● **Job**: Please set down exactly the lines of the listing below from the line containing "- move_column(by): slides" through the line containing "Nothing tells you", both lines included, leaving out all other lines.

● **Data lines**:
^^^^^^^^^^^^^^^^

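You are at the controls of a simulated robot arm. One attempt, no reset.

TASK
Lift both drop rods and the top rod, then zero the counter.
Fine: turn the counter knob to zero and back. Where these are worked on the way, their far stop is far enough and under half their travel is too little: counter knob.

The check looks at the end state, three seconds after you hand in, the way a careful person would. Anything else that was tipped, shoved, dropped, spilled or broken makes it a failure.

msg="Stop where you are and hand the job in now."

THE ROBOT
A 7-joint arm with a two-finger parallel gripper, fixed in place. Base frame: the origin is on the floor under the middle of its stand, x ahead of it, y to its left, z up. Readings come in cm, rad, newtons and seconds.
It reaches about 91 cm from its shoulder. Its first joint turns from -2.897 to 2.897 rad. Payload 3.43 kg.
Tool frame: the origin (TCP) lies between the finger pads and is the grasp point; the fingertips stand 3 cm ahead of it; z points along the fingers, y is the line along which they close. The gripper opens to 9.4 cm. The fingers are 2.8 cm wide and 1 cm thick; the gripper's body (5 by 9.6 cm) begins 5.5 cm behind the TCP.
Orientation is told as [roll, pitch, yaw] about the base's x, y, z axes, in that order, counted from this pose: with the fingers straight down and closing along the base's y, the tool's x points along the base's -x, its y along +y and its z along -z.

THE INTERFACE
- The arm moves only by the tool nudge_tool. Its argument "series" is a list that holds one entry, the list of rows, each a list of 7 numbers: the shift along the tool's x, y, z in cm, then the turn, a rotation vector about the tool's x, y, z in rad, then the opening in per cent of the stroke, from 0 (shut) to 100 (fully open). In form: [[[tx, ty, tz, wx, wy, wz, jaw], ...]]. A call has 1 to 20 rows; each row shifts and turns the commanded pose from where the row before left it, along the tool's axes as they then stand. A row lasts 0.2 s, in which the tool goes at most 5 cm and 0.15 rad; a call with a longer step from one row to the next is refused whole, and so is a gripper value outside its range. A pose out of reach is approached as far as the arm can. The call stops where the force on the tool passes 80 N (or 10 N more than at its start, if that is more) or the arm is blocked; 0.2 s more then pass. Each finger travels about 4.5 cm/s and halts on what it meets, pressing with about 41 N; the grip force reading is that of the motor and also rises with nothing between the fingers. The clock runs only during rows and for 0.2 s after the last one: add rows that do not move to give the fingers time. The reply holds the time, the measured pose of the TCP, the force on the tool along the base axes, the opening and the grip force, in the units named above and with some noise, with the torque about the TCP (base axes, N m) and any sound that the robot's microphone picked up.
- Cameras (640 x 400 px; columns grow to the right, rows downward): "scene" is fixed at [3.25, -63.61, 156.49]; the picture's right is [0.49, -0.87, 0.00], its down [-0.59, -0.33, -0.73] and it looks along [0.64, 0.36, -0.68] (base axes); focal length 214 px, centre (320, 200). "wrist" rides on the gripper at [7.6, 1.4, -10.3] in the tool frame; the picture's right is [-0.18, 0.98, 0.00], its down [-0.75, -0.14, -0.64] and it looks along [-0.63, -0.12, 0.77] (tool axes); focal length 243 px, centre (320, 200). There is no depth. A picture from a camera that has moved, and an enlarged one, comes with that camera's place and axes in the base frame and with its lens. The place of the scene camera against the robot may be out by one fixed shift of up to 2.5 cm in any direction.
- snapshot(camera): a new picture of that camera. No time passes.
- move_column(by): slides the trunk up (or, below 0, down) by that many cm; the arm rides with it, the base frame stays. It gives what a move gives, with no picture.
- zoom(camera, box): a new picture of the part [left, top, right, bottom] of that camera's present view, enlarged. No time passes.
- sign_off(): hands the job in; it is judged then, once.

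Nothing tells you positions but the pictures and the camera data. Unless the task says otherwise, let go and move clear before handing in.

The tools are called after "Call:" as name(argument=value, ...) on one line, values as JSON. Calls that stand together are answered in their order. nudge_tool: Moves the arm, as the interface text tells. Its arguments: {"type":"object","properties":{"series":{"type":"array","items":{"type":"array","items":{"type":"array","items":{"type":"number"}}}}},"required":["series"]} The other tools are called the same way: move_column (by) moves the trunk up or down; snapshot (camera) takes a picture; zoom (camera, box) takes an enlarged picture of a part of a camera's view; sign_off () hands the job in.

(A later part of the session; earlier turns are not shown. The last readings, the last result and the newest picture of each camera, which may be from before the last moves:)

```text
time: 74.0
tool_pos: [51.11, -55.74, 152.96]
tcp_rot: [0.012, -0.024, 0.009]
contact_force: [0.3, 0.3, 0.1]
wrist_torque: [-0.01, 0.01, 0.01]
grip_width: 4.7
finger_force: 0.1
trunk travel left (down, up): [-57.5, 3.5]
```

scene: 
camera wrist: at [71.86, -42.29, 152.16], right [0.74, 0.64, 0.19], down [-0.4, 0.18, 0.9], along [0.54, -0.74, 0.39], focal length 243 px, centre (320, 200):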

^^^^^^^^^^^^^^^^

● **Answer for the task**:
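- move_column(by): slides the trunk up (or, below 0, down) by that many cm; the arm rides with it, the base frame stays. It gives what a move gives, with no picture.
- zoom(camera, box): a new picture of the part [left, top, right, bottom] of that camera's present view, enlarged. No time passes.
- sign_off(): hands the job in; it is judged then, once.

Nothing tells you positions but the pictures and the camera data. Unless the task says otherwise, let go and move clear before handing in.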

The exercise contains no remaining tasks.